Il discorso di Capodanno del Presidente della Repubblica ha aperto una fase molto delicata per la politica italiana. Nel 2013 è infatti prevista la scadenza naturale del mandato del Capo dello Stato, Giorgio Napolitano, e quella del governo di Mario Monti. Secondo Stefano Folli un’occasione di rinnovamento innanzitutto per le forze politiche che, ad eccezione della Lega e in parte dell’Idv, hanno deciso di sostenere il “governo del presidente”. «Servirebbe un segnale forte di moralizzazione e di autoriforma da parte del sistema politico  – spiega Folli a IlSussidiario.net –. La questione dei costi, infatti, non è più trascurabile. C’è una commissione che deve pronunciarsi al più presto sul tema, non tanto per demagogia, ma come segnale di comprensione del malcontento degli italiani. È un discorso molto ampio che passa dagli stipendi dei parlamentari alla rinuncia di privilegi anacronistici, arrivando fino allo snellimento delle procedure di Camera e Senato e di quelle della macchina dello Stato più in generale».



Una volta fatto questo passo secondo lei quali altre responsabilità attendono la classe politica?

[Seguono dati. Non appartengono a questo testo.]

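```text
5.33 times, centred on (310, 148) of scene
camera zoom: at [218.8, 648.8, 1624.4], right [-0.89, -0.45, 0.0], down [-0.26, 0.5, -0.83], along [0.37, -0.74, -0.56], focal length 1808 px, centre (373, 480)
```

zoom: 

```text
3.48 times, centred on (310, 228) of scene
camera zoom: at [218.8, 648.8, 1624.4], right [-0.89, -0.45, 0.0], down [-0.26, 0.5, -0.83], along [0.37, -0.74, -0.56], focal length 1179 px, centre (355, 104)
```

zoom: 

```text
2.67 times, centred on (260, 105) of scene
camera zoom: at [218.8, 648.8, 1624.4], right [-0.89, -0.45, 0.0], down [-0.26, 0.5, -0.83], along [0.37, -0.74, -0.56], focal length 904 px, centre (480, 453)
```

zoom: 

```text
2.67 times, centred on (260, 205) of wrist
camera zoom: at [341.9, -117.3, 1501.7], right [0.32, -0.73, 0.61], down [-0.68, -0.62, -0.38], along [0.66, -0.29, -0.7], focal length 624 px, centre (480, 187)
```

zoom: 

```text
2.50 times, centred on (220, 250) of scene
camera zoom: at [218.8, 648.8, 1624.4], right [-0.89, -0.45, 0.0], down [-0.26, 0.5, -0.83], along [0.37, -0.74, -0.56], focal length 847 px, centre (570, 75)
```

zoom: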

Direi per prima cosa le riforme costituzionali. Manca più di un anno alla fine di questa legislatura. Non è detto che non ci sia il tempo per realizzare quelle riforme di cui si parla da tempo, a partire dalla riduzione del numero dei parlamentari.
In secondo luogo la riforma della legge elettorale. Il verdetto della Corte Costituzionale sull’ammissibilità dei quesiti referendari sarà certamente importante, ma nulla vieta al Parlamento di portare avanti un proprio progetto di riassetto del sistema elettorale.



Non c’è il rischio secondo lei che i partiti tengano un occhio fisso ai sondaggi e nei prossimi mesi, quando i sacrifici si faranno sentire ancora di più, siano tentati di far cadere il governo in base all’andamento dei consensi?

In linea teorica il pericolo c’è, in pratica penso che sarà molto difficile. Occorrerebbero infatti trend molto netti, a favore di un partito o dell’altro, affinché questo accada. È invece molto più probabile che la situazione rimanga stagnante.
Ad oggi, il quadro politico sembra infatti abbastanza definito: il centrodestra ogni giorno dimostra di non voler modificare l’attuale scenario, mentre il centrosinistra, che soffre molto le tensioni sociali, ha dalla sua la garanzia del presidente della Repubblica, un uomo di sinistra che sta lavorando seriamente affinché ciascuno possa dare un contributo costruttivo.



Ma secondo lei Monti potrà continuare a contare su questa vicinanza e questo sostegno del Capo dello Stato, o Napolitano dovrà pian piano defilarsi?

Guardi, questo governo è nato nel segno del presidente della Repubblica e penso proprio che la sua ala protettrice rimarrà stesa a lungo sull’esecutivo.  
Questo però non significa che non esista una responsabilità oggettiva e specifica del governo in carica nel mandare avanti il programma e nel mantenere il dialogo con le parti sociali e politiche.

A questo proposito, il premier è chiamato a un passaggio difficile: coniugare l’invito del presidente della Repubblica al confronto con l’insoddisfazione dei sindacati.

Questa è una partita in cui conteranno molto le capacità politiche, nel senso più alto del termine, del presidente del Consiglio.
Monti infatti è un eccellente tecnico, ma dovrà negoziare con i sindacati senza farsi imbrigliare e senza cadere nel vizio tipicamente italiano dei veti incrociati, portando andando avanti un programma di riforme indispensabili.
Non sarà facile. Il presidente del Consiglio ha già fatto capire di non avere simpatie per la concertazione vecchio stile, ma allo stesso tempo non è abbastanza forte da potersi disinteressare del punto di vista delle parti sociali.
Data la situazione non potrà fare altro che camminare lungo un sentiero molto stretto, dialogando con le parti sociali senza però smarrire la rotta.

E poi c’è la “fase due”: crescita e sviluppo.

È vero, anche se non dobbiamo pensare che la soluzione di questo rebus dipenderà soltanto da noi. Sono problemi talmente grandi che non possono essere risolti cercando di andare in controtendenza alla recessione dell’economia globalizzata. Dipenderà soprattutto dalla capacità dell’Europa di dare una risposta coesa e coraggiosa.
Certo, saranno indispensabili una serie di indicazioni forti da dare al sistema produttivo e agli investitori, ma su questo Napolitano e Monti hanno già dimostrato di avere le idee chiare.

La prova più difficile per Mario Monti resta perciò quella sindacale?

Direi proprio di sì. Monti dovrà avere grandi qualità politiche, senza snaturarsi. È un tecnico, un esperto autorevole ed è bene che lo rimanga a lungo.